The agreed MOU contains provisions that solidify the position of Cyprus as an attractive jurisdiction for establishing and maintaining holding companies for the purpose of investments outside Cyprus, including, but not limited to, the Russian Federation.

In this respect, the terms of the MOU which will affect the use of Cyprus companies as part of such corporate structures are the following:

(a) The corporate tax rate will increase from 10% to 12.5%. Please note that:

(i) This provision has minimal or no impact on holding companies the profits of which are derived either from the receipt of dividends or from the sale of shares which are exempt of taxation;

(ii) The provision may have an impact on the taxation of interest received by Cyprus companies in their ordinary course of business but, even in this case, since it is only the net interest received which is taxable, the effect is minimal; and

(iii) This is still one of the lowest corporate tax rates within the EU.

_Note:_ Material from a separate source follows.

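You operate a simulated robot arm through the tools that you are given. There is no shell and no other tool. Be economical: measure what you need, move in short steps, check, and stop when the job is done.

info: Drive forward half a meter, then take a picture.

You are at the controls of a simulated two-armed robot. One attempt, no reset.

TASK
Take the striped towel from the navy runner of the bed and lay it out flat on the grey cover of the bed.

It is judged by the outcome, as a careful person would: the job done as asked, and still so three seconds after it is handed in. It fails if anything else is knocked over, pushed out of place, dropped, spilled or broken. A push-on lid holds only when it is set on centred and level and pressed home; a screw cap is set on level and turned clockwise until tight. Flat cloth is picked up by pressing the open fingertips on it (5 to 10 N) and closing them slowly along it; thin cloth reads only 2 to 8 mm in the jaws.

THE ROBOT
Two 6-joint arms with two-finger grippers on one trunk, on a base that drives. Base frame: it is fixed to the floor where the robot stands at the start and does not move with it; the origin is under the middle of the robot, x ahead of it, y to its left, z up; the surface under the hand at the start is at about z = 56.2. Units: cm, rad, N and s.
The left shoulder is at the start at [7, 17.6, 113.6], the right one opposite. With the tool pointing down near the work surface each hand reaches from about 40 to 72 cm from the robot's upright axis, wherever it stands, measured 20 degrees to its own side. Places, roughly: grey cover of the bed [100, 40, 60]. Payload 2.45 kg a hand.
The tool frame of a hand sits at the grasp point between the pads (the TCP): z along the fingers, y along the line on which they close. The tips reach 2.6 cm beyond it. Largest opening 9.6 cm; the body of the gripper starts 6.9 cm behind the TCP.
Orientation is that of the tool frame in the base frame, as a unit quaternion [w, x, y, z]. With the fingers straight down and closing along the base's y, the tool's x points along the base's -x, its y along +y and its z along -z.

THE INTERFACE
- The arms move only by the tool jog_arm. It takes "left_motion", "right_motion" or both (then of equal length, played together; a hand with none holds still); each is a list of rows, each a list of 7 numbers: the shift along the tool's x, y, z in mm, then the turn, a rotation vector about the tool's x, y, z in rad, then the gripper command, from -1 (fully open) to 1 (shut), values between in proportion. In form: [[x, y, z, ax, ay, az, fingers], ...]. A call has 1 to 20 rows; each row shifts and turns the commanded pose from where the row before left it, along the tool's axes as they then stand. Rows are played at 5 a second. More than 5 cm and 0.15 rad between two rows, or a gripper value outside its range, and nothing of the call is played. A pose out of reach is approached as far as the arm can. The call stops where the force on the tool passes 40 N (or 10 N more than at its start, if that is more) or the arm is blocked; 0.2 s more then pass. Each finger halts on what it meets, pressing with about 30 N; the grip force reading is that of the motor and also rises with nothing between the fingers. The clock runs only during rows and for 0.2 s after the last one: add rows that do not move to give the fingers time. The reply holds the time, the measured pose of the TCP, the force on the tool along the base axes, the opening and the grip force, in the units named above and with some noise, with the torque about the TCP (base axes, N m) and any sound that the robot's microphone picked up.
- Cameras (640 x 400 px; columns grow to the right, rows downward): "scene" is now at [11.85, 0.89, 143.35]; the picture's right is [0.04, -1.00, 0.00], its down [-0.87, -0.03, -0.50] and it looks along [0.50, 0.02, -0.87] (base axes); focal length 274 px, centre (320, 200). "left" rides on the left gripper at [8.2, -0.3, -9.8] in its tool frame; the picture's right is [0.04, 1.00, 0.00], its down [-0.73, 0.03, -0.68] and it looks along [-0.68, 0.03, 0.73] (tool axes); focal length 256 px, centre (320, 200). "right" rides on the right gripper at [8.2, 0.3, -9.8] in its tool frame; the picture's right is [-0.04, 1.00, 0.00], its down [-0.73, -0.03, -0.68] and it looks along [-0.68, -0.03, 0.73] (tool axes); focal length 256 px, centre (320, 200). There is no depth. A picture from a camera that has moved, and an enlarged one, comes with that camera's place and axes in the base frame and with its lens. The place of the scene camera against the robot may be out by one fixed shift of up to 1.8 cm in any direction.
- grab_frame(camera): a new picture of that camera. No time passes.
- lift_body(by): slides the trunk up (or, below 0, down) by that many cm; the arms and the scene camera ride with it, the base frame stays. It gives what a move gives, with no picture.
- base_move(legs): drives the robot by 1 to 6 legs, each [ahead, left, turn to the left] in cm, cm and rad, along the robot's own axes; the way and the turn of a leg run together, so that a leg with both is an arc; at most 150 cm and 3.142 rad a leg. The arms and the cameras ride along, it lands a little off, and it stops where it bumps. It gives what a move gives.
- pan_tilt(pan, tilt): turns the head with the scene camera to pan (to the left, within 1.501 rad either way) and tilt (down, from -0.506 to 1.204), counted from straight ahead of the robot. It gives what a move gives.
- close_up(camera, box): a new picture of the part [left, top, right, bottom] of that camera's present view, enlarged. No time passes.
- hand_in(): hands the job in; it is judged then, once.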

(b) The special defence tax on interest payments received by a Cyprus company, other than in the ordinary course of business, is increased from 15% to 30%, noting that this in practice affects only interest received from bank deposits.

Most importantly, the MOU makes no further changes to the corporate tax regime, and, in particular:

(a) Gains of Cyprus companies from the disposal of shares they own remain tax exempt;

(b) Dividends received by a Cyprus company from a company outside Cyprus remain tax exempt;

(c) Gains from the disposal of shares in the Cyprus company remain tax exempt;

(d) Dividends received by a non-tax resident of Cyprus from a Cyprus company remain tax exempt;

(e) No levy on financial transactions is imposed; and

(f) All double tax treaties remain intact.

In light of the above, it is clear that the Cyprus government, through its negotiation of the MOU, is fully committed to preserving Cyprus as a centre for establishing holding company structures. The benefits of such a regime such as the tax free flow of dividends through Cyprus, exit opportunities offered by favourable national tax legislation and the wide network of double tax treaties, remain unaffected and, in fact, are reconfirmed by the terms of the MOU.